### Quoted passage:

Johann Moritz RUGENDAS, Punições públicas no Campo de Santana, Litografia, 1835. |
Os homens eram recrutados para a Marinha de Guerra à força nas ruas ou prisões. Havia também o alistamento de menores pobres, órfãos e desvalidos que eram enviados por pais, juízes e tutores. O governo incentivava esse tipo de alistamento através do pagamento de prêmios aos responsáveis dos garotos. Entre os receios que afastavam voluntários para o serviço estavam o tempo de serviço militar obrigatório (entre nove e quinze anos), o baixo salário e as violências sexuais. No entanto, as formas de disciplinamento usadas pelos oficiais eram o que maior aversão gerava entre os possíveis candidatos.
Porém,
de forma rudimentar, a Marinha de Guerra também oferecia oportunidades de
moradia, alimentação, soldo, viagens para conhecer o mundo, alguma
especialização profissional e estabilidade na atividade durante 6 a 15 anos
(esse tempo era obrigatório. A evasão era entendida como crime de deserção).

### Recorded data:
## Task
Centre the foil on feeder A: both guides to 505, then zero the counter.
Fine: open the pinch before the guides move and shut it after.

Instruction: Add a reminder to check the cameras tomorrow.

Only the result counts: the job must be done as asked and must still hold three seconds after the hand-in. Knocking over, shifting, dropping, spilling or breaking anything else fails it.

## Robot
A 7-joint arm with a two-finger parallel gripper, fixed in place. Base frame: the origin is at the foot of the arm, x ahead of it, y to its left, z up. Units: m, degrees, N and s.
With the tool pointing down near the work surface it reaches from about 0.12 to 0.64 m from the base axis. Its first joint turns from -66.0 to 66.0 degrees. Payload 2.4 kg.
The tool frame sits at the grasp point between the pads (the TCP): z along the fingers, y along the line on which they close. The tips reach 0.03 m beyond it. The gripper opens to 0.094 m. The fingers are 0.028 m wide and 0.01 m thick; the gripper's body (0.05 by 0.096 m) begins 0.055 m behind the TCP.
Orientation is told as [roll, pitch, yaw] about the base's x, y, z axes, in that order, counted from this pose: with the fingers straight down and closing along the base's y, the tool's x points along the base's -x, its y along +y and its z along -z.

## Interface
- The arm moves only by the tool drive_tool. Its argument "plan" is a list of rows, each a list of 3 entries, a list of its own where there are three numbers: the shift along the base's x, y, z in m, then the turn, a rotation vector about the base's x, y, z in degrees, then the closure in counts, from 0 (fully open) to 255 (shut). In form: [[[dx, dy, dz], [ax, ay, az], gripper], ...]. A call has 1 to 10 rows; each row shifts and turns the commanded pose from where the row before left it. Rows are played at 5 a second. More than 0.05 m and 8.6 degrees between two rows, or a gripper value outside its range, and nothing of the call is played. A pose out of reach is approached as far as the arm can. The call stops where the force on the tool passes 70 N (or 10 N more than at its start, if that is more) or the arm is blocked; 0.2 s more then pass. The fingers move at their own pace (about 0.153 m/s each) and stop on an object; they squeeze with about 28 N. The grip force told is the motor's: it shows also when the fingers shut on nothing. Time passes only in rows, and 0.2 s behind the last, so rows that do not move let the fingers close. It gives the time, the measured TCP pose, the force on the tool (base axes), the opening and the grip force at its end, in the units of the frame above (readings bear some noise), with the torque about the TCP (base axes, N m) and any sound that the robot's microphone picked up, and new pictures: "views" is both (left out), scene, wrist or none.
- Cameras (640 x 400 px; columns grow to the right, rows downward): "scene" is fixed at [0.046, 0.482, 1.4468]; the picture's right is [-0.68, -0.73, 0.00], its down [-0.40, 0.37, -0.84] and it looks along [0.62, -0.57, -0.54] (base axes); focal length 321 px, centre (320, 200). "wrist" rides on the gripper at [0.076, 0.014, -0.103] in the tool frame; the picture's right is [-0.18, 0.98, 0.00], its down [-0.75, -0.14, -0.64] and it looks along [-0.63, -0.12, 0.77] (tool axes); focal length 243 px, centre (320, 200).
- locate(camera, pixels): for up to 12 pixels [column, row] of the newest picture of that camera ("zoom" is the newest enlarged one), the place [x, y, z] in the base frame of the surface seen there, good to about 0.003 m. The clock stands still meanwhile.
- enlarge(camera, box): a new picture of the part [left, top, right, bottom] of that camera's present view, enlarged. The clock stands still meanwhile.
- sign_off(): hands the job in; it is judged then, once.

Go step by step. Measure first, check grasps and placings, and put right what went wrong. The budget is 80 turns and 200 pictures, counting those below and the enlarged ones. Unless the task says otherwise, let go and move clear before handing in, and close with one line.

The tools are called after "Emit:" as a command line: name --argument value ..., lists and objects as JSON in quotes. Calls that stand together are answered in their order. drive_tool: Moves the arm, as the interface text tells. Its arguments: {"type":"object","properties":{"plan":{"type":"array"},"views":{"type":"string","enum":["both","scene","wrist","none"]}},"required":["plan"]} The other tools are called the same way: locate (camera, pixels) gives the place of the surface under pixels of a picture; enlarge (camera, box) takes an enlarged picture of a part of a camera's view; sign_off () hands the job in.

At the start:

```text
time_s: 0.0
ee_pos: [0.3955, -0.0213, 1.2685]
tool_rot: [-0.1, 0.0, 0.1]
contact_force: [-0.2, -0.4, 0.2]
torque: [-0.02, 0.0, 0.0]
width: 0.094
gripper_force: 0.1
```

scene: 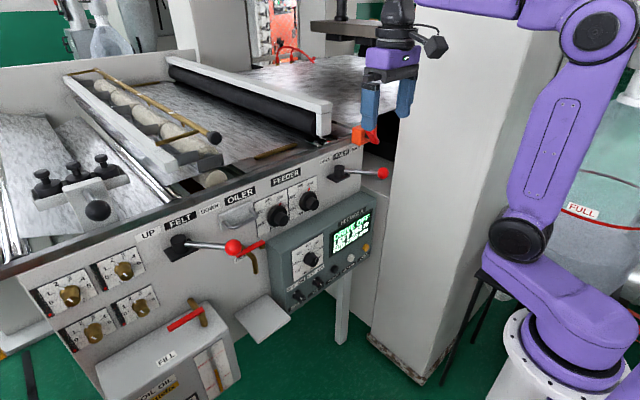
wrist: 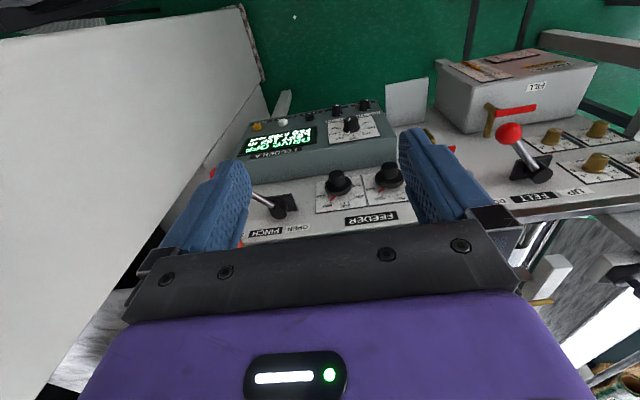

### Task requirements:
Write what comes next in the quoted passage.

### Output for this exercise:
Não foi à toa que, ao longo do século XIX, escravos fugidos se candidatavam
voluntariamente ao cargo de marinheiros, como se livres fossem, e dezenas deles
foram encontrados por seus senhores a bordo dos navios da Marinha de Guerra, já
recrutados. Numa sociedade em que a cor da pele surgia como uma barreira para
conseguir um trabalho, as Forças Armadas poderiam, mesmo com seu vasto
manancial de problemas, apontar uma saída para aqueles que não tinham muitas
oportunidades.
Desde
o século XIX, as Forças Armadas brasileiras resolviam os problemas
disciplinares castigando o corpo do infrator. No caso da Marinha de Guerra, o
tipo de castigo (golilha, chibata, palmatória, prisão a ferros, solitária) e a
quantidade aplicada (dias na solitária, pancadas nas mãos e costas) eram
definidos após decisão de um Conselho de Disciplina formado pelo comandante e
mais dois oficiais a bordo. Embora castigos semelhantes fossem utilizados em marinhas
de guerras europeias – a russa até o início do século XX –, no caso brasileiro
era muito difícil dissociar essas punições físicas em marinheiros negros
daquelas praticadas legalmente em trabalhadores cativos do último país das
Américas a abolir juridicamente esse tipo de disciplinamento.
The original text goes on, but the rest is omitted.